The most satisfying parts of Beetlejuice Beetlejuice directly link back to, and further, this thread. Now an adult, Lydia (a returning Ryder) is haunted by her past and trapped in her goth-inflected outsider image, with a successful ghost-hunting show produced by a money-grubbing boyfriend (Justin Theroux) who exploits her fame and talents for wealth. Her daughter, Astrid (Jenna Ortega, the star of Wednesday, for which Burton directed several episodes), feels ostracized by her mother’s famously spooky history and art-brat upbringing; in a reverse of Beetlejuice’s teenage Lydia, Astrid desperately yearns for a normal life. The outcast’s acceptance has created another kind of loneliness, because it’s not a Burton film without some visceral melancholy.

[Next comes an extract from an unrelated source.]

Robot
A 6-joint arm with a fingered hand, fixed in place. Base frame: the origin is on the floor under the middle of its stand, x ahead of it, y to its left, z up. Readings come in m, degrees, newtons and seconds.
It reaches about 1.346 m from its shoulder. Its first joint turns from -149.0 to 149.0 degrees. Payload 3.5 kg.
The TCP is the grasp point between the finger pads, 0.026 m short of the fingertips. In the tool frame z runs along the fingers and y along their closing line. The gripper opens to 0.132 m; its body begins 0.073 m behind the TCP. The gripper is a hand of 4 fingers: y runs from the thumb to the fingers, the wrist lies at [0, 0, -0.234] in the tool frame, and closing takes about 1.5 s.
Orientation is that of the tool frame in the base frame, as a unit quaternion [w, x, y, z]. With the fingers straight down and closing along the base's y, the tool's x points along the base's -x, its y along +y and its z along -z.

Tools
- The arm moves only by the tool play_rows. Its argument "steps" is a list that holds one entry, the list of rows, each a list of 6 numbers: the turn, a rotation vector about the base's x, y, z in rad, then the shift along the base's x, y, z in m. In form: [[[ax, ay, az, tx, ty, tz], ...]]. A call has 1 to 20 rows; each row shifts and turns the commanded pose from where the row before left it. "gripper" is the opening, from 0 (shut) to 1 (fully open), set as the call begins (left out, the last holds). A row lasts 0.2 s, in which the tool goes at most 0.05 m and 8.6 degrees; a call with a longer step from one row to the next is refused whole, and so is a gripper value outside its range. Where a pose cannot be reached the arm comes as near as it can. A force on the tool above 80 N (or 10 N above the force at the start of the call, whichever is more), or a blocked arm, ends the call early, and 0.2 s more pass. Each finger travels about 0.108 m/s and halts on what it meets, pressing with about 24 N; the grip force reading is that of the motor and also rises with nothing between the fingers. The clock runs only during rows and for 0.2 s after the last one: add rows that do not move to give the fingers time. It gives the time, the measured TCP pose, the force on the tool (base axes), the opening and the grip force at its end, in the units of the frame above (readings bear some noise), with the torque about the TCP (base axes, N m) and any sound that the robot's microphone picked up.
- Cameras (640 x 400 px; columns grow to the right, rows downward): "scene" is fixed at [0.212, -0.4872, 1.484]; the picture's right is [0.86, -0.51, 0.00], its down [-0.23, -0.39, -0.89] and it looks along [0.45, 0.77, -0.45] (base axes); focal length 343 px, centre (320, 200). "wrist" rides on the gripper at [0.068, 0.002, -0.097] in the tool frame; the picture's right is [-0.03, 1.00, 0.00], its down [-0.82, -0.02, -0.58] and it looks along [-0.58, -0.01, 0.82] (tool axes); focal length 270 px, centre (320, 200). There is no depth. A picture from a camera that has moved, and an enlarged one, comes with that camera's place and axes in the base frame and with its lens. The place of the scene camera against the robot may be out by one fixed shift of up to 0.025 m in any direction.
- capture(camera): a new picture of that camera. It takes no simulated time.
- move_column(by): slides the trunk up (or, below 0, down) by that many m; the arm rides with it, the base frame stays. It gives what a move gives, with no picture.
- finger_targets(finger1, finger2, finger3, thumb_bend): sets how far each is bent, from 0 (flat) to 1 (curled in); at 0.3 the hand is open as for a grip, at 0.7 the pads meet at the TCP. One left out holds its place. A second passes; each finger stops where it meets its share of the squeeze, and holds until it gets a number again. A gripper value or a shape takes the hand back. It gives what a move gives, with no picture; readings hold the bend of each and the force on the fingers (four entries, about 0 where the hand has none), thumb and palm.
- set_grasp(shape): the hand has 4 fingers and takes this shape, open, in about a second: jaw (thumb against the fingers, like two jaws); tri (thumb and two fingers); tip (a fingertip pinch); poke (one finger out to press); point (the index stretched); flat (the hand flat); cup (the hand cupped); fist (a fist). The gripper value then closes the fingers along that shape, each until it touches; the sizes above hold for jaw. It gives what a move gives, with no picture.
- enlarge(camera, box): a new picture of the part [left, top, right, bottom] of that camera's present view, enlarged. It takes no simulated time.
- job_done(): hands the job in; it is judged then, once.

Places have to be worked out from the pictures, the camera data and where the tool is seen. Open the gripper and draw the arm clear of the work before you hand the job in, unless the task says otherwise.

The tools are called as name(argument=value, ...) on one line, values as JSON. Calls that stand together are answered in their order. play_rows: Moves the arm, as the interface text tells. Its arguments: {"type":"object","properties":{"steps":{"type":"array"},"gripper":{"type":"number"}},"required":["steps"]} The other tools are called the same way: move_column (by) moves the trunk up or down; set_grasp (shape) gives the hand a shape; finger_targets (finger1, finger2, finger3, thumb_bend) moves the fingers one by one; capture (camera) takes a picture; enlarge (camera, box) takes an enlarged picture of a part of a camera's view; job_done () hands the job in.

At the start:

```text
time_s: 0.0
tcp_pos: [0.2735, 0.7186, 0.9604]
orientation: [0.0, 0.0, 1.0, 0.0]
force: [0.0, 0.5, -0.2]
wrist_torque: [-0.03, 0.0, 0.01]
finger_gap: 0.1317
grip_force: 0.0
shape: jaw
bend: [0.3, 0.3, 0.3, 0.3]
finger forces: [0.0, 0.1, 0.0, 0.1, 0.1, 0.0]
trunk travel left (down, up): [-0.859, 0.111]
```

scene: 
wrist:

When viewed from this angle, Beetlejuice Beetlejuice becomes a bookend with its predecessor. Beetlejuice forged the director’s cinematic calling card; the sequel steps back to examine the culture his body of work has formed, and where it has left him. Burton is no longer a Hollywood oddball; he’s an institution. This is perhaps an unexpected place for a filmmaker once fired by Disney for his morbid and whimsical style, but it’s one he occupies nonetheless. (Case in point: His 2010 reunion with Disney made more than $1 billion.) Each of his new works thus raises the question: Who is in the director’s chair this time? Burton the brand, who can coast on his aesthetic alone, or Burton the artist—a former outsider who’s still hopelessly interested in telling stories about them?
There is a contradiction here, and Beetlejuice Beetlejuice compellingly embodies that tension, its breezy performances and deftly delivered jokes sitting alongside the fuzzy nostalgia. The sequel is, in many ways, exactly what it looks like: a revival of a decades-old movie with plenty of cultural stock to cash in on, happy to play the hits. But it is also an artist’s reflection on his journey from ghastly pariah to mall-goth staple. Burton could’ve settled by taking audiences on another roller coaster through the land of the dead. Instead, he chooses to consider the living too.